++++ Text extract ++++

Doc ref: 24505/94 • ECHR ID: 001-2356

Document date: October 19, 1995

Cited paragraphs only



                      AS TO THE ADMISSIBILITY OF

                      Application No. 24505/94

                      by Stefan BEKE

                      against the Slovak Republic

     The European Commission of Human Rights (Second Chamber) sitting

in private on 19 October 1995, the following members being present:

           MM.   H. DANELIUS, President

                 G. JÖRUNDSSON

                 J.-C. SOYER

                 H.G. SCHERMERS

                 F. MARTINEZ

                 L. LOUCAIDES

                 J.-C. GEUS

                 M.A. NOWICKI

                 I. CABRAL BARRETO

                 J. MUCHA

                 D. SVÁBY

                 P. LORENZEN

           Ms.   M.-T. SCHOEPFER, Secretary to the Chamber

     Having regard to Article 25 of the Convention for the Protection

of Human Rights and Fundamental Freedoms;

     Having regard to the application introduced on 25 October 1993

by Mr. Stefan BEKE against the Slovak Republic and registered on

29 June 1994 under file No. 24505/94;

     Having regard to the report provided for in Rule 47 of the Rules

of Procedure of the Commission;

     Having deliberated;

     Decides as follows:

THE FACTS

     The applicant is a Slovak citizen born in 1950.  He is an

accountant and resides in Komárno.

++++

> [Given problem 1] Could you quote the text extract from "Having deliberated;" up to and including "resides in Komárno."?

++++ Supplied information ++++

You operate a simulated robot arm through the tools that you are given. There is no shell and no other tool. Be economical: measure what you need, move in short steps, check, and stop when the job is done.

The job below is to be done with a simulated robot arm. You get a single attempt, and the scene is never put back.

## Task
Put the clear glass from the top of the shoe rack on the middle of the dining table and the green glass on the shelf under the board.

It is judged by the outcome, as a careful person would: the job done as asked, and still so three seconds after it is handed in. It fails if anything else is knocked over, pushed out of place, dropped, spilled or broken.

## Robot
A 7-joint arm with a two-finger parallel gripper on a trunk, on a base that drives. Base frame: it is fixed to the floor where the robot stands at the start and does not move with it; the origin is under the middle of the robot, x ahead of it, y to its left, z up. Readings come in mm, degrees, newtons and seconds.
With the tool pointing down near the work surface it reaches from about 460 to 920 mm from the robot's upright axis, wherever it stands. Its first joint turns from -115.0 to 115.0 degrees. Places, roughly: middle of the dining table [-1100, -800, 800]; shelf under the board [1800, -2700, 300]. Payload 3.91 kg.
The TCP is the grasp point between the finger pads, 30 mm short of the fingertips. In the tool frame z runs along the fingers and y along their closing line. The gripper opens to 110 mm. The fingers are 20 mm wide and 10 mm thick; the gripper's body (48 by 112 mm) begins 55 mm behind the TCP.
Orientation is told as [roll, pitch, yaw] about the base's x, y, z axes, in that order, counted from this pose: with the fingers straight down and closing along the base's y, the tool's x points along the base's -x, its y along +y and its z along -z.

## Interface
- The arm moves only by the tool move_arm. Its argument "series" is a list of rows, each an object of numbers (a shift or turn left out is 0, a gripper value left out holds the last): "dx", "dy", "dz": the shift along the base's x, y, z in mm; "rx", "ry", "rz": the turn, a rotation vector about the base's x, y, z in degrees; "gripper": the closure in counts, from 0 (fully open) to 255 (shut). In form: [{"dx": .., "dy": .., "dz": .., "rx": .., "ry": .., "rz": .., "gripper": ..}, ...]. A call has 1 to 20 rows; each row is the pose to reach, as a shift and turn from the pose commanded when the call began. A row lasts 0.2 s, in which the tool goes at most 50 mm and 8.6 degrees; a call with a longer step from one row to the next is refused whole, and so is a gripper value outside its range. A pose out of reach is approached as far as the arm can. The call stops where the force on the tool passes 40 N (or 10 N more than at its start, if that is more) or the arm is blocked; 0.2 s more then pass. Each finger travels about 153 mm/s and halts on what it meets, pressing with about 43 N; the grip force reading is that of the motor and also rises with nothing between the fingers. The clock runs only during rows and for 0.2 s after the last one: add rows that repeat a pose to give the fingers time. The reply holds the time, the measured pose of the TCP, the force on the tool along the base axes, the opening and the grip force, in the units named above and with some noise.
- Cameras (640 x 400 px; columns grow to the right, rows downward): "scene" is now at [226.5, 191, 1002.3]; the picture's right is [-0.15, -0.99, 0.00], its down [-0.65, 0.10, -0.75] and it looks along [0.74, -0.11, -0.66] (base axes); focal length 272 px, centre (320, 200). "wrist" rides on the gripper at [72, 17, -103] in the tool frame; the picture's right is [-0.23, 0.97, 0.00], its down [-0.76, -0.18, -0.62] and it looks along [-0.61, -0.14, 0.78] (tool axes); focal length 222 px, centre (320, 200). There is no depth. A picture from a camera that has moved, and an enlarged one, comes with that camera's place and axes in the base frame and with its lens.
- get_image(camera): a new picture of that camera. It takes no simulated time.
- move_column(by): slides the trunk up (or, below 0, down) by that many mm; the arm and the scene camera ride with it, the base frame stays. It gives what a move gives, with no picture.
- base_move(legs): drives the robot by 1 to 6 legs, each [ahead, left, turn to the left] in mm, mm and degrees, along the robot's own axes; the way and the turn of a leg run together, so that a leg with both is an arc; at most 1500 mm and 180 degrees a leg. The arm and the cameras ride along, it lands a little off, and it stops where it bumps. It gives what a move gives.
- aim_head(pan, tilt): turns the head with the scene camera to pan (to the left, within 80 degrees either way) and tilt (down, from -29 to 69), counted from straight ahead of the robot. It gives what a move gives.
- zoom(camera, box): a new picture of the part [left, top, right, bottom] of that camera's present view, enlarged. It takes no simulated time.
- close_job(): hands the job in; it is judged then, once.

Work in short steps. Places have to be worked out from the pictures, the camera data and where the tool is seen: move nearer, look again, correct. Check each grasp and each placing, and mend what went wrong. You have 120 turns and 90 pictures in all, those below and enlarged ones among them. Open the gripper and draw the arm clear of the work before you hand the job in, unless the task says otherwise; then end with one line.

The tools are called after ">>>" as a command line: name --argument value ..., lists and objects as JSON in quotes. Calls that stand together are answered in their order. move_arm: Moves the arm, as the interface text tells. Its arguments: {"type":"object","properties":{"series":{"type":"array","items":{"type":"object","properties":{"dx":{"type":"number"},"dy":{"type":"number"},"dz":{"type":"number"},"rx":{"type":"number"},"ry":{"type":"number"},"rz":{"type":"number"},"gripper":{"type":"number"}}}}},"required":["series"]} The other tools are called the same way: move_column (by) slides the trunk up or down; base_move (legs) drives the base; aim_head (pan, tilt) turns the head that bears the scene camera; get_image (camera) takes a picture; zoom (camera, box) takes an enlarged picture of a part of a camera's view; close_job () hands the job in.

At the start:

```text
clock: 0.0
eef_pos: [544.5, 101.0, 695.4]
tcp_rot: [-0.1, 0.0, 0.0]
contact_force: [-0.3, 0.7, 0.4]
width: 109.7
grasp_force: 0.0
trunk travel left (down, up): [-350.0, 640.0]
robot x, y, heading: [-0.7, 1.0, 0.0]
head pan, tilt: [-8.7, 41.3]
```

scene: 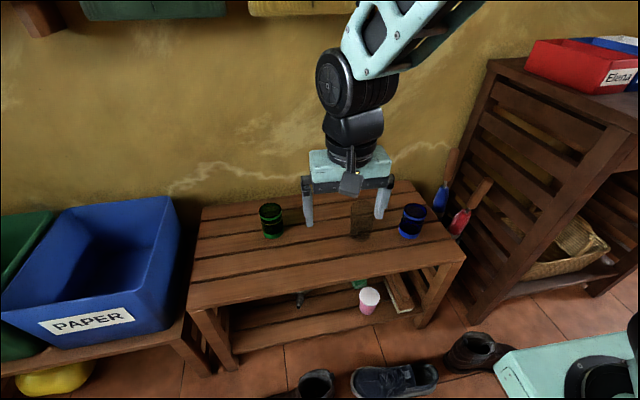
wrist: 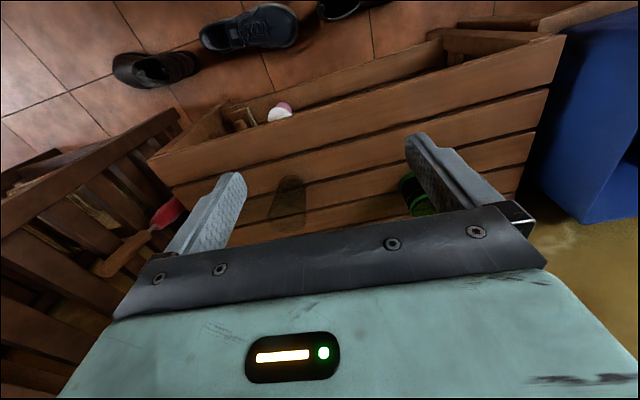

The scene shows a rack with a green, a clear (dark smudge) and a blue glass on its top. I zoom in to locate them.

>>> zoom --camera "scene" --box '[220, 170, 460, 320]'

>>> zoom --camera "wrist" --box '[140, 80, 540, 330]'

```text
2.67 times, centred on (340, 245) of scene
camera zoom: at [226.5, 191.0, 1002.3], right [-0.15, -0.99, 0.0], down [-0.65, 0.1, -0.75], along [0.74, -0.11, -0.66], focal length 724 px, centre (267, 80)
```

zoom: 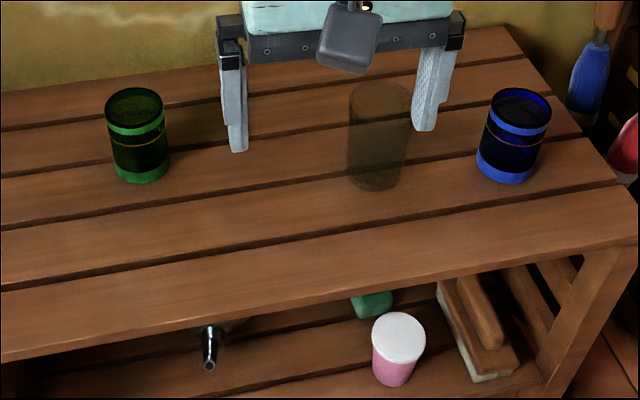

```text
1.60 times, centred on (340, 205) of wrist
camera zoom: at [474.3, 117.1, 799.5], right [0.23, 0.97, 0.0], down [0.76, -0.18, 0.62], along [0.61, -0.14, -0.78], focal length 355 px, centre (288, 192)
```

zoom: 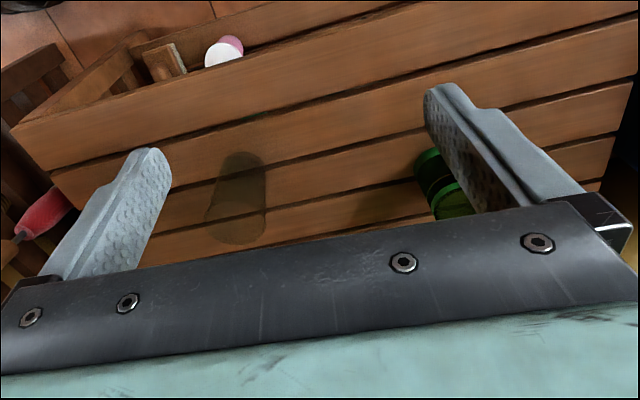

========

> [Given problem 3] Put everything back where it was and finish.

++++

> [Given problem 2] Everything from the line containing "A 7-joint arm" down to the line containing "With the tool" should be retyped exactly, both lines included, and nothing more.

> [Right answer 1]
Having deliberated;

     Decides as follows:

THE FACTS

     The applicant is a Slovak citizen born in 1950.  He is an

accountant and resides in Komárno.

> [Right answer 2]
A 7-joint arm with a two-finger parallel gripper on a trunk, on a base that drives. Base frame: it is fixed to the floor where the robot stands at the start and does not move with it; the origin is under the middle of the robot, x ahead of it, y to its left, z up. Readings come in mm, degrees, newtons and seconds.
With the tool pointing down near the work surface it reaches from about 460 to 920 mm from the robot's upright axis, wherever it stands. Its first joint turns from -115.0 to 115.0 degrees. Places, roughly: middle of the dining table [-1100, -800, 800]; shelf under the board [1800, -2700, 300]. Payload 3.91 kg.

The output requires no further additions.